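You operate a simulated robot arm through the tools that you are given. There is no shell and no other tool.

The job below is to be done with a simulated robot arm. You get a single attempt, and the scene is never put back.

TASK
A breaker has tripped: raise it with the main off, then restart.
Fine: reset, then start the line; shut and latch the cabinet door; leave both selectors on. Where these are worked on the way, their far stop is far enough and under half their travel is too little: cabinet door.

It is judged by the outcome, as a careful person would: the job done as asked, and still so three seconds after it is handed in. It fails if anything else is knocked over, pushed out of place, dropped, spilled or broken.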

◆ ◆ ◆ ◆

* _DIRECTIONS FOR THIS TASK_
Work out how many lines above contain the word "robot". Give only the number.

* _TASK RESPONSE_
2